Takdir kemudian mengharuskan kedua keluarga
ini untuk bersatu saat putera-putera Si Namora menikah dengan
putri-putri Raja Alang Pardosi. Ternyata hal tersebut tidak dapat
menahan gelombang realitas kehidupan antara keduanya, sehingga
beberapa kali Si Purba yang sekarang masuk dalam lingkaran penguasa di
daerah tersebut, mengkudeta sang mertua dan bahkan mengusirnya dari
kursi kerajaan. Namun beberapa kali pula Raja Alang Pardosi dapat
memulihkan kekuasaannya.
Kapan berdirinya Tanah Rambe
Sulit untuk memprediksi tahun berdirinya
Tanah Rambe tersebut. Namun bila kita mengambil sebuah perbandingan
bahwa Barus didirikan oleh keturunan anak Raja Alang Pardosi melalui Guru
Marsakkot, dan Barus telah eksis dan terdengar namanya sebelum abad
ke-2 M saat Ptolemeus dari Mesir berkunjung untuk urusan dagang maka
Tanah Rambe mungkin saja telah eksis sebelum tahun-tahun Masehi.
Selain bukti kuat dari dokumentasi perjalanan
Ptolemeus tersebut di Tanah Rambe masih terdapat beberapa situs-situs
kuno, yang nampaknya belum pernah dieksplorasi, seperti situs Istana Raja Alang Pardosi di Gotting, Tukka.
Juga terdapat perkuburan kuno dan patung-patung yang terbuat dari batu
dari zaman megalitikum yang sudah tidak dimengerti oleh penduduk
setempat mengapa dan apa makna patung tersebut, dan sayangnya,
terbengkalai dan menjadi sasaran incaran para bandit-bandit kolektor
yang akan menjualnya ke toke-toke Cina di Medan.
Bandit-bandit tersebut sejak tahun 1995,
dengan menggunakan tangan penduduk setempat, berkeliaran di
tempat-tempat bersejarah dan mencurinya tanpa sepengatahuan penduduk,
yang saban tahun sering menjadikannya sebagai taman wisata tradisional,
atau setidaknya tanpa sepengetahuan si pemilik tanah.
Pencurian itu diyakini melanda ratusan
patung-patung megalitikum yang diyakini penduduk masih menyimpan
kekuatan gaib. Tahun 2005, sebuah pencurian patung megalitikum dari
sebuah situs berhasil digagalkan penduduk, namun sayang patungnya
berhasil dibawa kabur dan dijual dengan harga ratusan juta rupiah.

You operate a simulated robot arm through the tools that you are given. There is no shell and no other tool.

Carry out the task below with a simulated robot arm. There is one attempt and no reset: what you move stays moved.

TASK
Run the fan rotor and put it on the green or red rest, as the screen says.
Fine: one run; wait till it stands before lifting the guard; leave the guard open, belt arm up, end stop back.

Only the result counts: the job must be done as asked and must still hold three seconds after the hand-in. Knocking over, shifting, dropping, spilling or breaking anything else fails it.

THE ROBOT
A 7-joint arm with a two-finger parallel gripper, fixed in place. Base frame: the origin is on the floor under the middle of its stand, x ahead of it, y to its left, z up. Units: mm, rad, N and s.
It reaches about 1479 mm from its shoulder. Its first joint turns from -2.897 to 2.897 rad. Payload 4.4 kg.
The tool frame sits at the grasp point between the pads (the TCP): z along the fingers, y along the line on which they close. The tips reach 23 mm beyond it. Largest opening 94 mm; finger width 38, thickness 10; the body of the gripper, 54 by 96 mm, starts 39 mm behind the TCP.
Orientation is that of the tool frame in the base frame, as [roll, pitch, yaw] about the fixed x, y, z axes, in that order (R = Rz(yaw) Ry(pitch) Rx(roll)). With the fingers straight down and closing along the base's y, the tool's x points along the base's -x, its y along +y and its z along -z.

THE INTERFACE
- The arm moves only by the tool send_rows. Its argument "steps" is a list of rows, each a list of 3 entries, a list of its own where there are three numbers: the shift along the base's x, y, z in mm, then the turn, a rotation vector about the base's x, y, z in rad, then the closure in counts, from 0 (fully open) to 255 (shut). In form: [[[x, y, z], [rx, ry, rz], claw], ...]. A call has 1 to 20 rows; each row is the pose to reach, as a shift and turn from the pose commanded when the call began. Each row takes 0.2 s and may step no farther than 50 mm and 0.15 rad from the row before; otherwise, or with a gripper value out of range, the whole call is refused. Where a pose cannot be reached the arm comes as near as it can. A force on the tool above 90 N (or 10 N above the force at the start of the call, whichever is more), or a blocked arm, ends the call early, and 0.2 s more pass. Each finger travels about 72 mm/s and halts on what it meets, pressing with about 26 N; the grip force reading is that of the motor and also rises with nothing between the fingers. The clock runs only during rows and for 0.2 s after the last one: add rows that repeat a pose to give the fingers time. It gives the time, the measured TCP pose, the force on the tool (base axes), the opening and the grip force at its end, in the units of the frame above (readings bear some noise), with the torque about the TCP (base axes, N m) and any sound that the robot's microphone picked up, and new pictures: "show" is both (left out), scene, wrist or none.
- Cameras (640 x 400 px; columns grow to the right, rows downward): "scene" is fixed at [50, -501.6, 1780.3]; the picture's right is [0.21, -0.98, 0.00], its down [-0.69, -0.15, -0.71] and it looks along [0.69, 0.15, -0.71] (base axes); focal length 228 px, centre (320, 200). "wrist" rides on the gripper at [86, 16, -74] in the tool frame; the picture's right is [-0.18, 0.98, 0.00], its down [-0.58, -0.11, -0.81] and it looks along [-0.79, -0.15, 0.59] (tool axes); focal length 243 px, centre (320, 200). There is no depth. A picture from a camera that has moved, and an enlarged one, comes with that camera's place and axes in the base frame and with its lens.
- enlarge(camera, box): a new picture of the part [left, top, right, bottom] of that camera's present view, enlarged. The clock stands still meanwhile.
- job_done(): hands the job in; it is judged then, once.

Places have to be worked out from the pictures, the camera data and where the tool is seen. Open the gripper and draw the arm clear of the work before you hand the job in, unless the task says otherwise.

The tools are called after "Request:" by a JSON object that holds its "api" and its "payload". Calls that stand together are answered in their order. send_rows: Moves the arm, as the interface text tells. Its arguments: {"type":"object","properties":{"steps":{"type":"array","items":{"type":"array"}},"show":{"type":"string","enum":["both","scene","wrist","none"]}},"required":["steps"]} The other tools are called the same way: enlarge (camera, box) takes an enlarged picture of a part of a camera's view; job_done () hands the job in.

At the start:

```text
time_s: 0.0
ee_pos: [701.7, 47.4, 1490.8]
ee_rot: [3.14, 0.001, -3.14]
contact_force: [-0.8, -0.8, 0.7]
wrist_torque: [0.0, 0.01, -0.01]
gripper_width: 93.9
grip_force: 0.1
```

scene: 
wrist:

Untuk sekedar informasi, pencurian
patung-patung bernilai tinggi dari zaman kuno, bukan saja melanda Tanah
Rambe tapi juga di Dairi. Namun, usaha pencurian di Dairi berhasil
dihentikan setelah sebuah harian daerah memberitakan tertangkapnya
beberapa orang Siantar yang berkeliaran di Dairi memburu patung-patung
yang dijual ke Eropa dengan harga 150-an juta perbuah.
Persimpangan Peradaban
Tanah Rambe sejak berdirinya merupakan daerah
yang bersifat urban karena letak geografisnya yang berda dalam
persimpangan jalan tradisional. Satu arah jalan menuju ke Toba, satu
lagi ke Singkil dan yang terakhir ke Barus.
Di Gotting, Tukka, tempat istana Raja Alang Pardosi mendirikan istananya, merupakan persimpangan dua aliran air yang akhirnya membentuk dua sungai yaitu Aek Sisira yang mengarah ke Singkil dan yang satu lagi bernama Aek Sirahar mengarah ke Barus.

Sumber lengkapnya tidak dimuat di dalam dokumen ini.